• **WHAT IS BEING ASKED**
Copy all of the material exactly. Pictures are not to appear in the copy.

• **GIVEN DATA**
- - -

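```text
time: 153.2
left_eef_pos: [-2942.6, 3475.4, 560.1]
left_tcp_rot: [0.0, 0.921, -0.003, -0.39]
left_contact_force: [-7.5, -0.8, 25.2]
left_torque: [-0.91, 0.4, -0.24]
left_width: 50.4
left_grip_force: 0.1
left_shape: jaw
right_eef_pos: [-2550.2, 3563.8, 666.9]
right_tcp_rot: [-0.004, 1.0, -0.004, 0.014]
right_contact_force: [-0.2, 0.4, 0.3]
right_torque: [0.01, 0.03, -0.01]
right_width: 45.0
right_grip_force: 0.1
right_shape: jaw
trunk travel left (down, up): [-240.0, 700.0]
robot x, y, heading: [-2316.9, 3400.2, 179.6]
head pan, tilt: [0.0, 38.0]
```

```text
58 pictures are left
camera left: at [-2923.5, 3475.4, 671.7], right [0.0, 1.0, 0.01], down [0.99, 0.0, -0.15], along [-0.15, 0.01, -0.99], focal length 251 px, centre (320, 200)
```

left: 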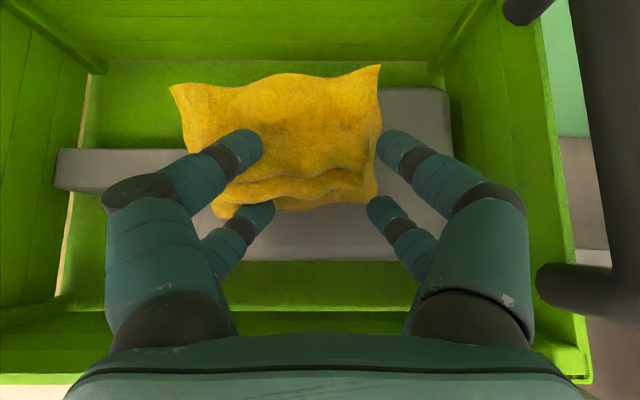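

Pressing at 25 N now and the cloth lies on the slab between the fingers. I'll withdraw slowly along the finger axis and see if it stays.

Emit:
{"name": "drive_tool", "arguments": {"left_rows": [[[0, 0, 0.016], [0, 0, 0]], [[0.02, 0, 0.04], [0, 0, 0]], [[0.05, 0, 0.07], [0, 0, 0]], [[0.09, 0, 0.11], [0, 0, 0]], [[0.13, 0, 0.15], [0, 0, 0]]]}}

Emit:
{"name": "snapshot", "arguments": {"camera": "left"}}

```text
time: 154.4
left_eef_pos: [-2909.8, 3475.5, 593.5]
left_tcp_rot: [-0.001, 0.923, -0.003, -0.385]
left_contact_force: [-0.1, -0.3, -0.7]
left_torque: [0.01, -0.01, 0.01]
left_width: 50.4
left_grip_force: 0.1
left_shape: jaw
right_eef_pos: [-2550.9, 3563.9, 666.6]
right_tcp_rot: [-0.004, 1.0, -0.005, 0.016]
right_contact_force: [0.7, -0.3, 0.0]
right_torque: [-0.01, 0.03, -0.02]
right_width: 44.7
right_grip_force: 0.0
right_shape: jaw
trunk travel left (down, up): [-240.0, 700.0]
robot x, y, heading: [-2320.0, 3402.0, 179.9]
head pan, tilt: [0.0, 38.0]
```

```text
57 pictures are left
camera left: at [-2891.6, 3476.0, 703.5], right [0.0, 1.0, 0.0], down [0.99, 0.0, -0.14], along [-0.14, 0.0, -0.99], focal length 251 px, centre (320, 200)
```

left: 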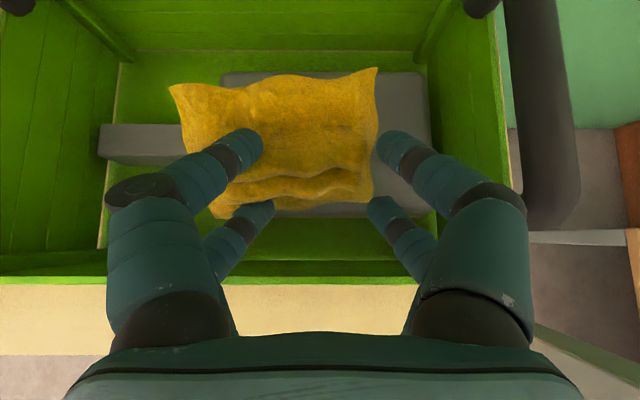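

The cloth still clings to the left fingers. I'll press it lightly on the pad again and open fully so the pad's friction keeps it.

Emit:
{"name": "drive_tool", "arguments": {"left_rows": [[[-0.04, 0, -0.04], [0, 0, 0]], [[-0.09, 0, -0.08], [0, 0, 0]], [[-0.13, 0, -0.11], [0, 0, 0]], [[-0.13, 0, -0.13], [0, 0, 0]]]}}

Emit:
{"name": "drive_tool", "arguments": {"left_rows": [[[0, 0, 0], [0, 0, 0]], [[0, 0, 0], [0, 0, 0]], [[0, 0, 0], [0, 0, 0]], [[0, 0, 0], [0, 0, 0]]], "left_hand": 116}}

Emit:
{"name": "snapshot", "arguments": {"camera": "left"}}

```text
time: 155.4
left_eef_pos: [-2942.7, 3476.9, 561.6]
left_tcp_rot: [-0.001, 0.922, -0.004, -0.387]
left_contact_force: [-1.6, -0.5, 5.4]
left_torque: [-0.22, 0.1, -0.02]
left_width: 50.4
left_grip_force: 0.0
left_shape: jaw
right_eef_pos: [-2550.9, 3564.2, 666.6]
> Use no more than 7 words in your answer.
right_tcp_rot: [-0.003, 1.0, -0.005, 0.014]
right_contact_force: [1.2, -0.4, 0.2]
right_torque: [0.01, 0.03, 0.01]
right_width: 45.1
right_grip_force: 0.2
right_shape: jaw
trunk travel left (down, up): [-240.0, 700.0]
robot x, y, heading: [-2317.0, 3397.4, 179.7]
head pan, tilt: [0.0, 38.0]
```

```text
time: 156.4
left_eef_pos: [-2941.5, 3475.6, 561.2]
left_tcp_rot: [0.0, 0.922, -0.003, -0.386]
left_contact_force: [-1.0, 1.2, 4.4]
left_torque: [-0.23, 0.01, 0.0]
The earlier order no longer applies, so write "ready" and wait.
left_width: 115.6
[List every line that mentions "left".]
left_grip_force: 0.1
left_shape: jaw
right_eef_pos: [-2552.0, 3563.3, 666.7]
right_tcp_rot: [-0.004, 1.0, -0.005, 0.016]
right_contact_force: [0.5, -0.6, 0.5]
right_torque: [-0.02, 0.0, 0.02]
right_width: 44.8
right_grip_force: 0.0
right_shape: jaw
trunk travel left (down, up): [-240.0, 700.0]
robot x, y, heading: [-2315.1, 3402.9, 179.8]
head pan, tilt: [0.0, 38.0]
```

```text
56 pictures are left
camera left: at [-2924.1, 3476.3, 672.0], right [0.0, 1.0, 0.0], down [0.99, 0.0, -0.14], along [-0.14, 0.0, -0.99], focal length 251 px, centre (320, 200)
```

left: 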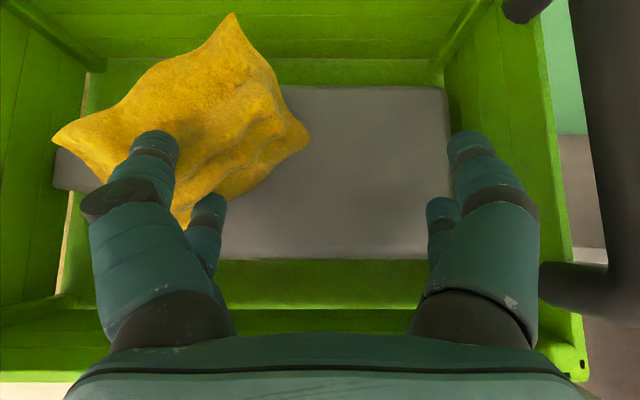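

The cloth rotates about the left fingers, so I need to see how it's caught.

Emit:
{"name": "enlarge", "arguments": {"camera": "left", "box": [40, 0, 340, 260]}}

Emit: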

- - -

• **SOLVED PROBLEM**
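```text
time: 153.2
left_eef_pos: [-2942.6, 3475.4, 560.1]
left_tcp_rot: [0.0, 0.921, -0.003, -0.39]
left_contact_force: [-7.5, -0.8, 25.2]
left_torque: [-0.91, 0.4, -0.24]
left_width: 50.4
left_grip_force: 0.1
left_shape: jaw
right_eef_pos: [-2550.2, 3563.8, 666.9]
right_tcp_rot: [-0.004, 1.0, -0.004, 0.014]
right_contact_force: [-0.2, 0.4, 0.3]
right_torque: [0.01, 0.03, -0.01]
right_width: 45.0
right_grip_force: 0.1
right_shape: jaw
trunk travel left (down, up): [-240.0, 700.0]
robot x, y, heading: [-2316.9, 3400.2, 179.6]
head pan, tilt: [0.0, 38.0]
```

```text
58 pictures are left
camera left: at [-2923.5, 3475.4, 671.7], right [0.0, 1.0, 0.01], down [0.99, 0.0, -0.15], along [-0.15, 0.01, -0.99], focal length 251 px, centre (320, 200)
```

left: 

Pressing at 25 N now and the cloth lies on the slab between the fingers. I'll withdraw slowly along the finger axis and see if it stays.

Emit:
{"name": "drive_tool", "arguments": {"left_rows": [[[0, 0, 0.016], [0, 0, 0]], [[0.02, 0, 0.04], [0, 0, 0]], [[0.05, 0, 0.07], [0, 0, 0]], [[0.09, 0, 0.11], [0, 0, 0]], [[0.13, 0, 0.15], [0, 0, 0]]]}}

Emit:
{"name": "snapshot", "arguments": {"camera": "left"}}

```text
time: 154.4
left_eef_pos: [-2909.8, 3475.5, 593.5]
left_tcp_rot: [-0.001, 0.923, -0.003, -0.385]
left_contact_force: [-0.1, -0.3, -0.7]
left_torque: [0.01, -0.01, 0.01]
left_width: 50.4
left_grip_force: 0.1
left_shape: jaw
right_eef_pos: [-2550.9, 3563.9, 666.6]
right_tcp_rot: [-0.004, 1.0, -0.005, 0.016]
right_contact_force: [0.7, -0.3, 0.0]
right_torque: [-0.01, 0.03, -0.02]
right_width: 44.7
right_grip_force: 0.0
right_shape: jaw
trunk travel left (down, up): [-240.0, 700.0]
robot x, y, heading: [-2320.0, 3402.0, 179.9]
head pan, tilt: [0.0, 38.0]
```

```text
57 pictures are left
camera left: at [-2891.6, 3476.0, 703.5], right [0.0, 1.0, 0.0], down [0.99, 0.0, -0.14], along [-0.14, 0.0, -0.99], focal length 251 px, centre (320, 200)
```

left: 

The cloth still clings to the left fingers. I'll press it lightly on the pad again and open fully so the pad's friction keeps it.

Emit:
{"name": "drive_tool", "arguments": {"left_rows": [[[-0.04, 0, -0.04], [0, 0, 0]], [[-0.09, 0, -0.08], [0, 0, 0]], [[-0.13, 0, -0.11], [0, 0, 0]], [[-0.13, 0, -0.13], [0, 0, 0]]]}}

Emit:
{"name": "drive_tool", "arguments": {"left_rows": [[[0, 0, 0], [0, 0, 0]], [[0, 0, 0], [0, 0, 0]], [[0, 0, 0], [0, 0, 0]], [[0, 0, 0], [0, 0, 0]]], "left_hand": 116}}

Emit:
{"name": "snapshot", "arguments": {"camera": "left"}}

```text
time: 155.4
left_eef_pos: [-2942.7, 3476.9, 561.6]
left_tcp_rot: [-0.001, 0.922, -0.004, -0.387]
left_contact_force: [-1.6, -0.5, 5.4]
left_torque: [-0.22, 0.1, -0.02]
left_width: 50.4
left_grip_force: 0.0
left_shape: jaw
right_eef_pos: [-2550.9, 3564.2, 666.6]
> Use no more than 7 words in your answer.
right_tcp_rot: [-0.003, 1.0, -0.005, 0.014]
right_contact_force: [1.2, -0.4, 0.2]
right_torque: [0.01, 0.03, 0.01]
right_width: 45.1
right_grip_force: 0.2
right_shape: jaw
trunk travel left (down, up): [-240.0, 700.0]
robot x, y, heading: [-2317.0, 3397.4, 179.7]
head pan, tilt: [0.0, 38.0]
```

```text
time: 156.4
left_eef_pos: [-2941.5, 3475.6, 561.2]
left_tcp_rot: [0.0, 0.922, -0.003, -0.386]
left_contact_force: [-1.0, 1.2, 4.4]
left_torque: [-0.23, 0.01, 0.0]
The earlier order no longer applies, so write "ready" and wait.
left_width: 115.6
[List every line that mentions "left".]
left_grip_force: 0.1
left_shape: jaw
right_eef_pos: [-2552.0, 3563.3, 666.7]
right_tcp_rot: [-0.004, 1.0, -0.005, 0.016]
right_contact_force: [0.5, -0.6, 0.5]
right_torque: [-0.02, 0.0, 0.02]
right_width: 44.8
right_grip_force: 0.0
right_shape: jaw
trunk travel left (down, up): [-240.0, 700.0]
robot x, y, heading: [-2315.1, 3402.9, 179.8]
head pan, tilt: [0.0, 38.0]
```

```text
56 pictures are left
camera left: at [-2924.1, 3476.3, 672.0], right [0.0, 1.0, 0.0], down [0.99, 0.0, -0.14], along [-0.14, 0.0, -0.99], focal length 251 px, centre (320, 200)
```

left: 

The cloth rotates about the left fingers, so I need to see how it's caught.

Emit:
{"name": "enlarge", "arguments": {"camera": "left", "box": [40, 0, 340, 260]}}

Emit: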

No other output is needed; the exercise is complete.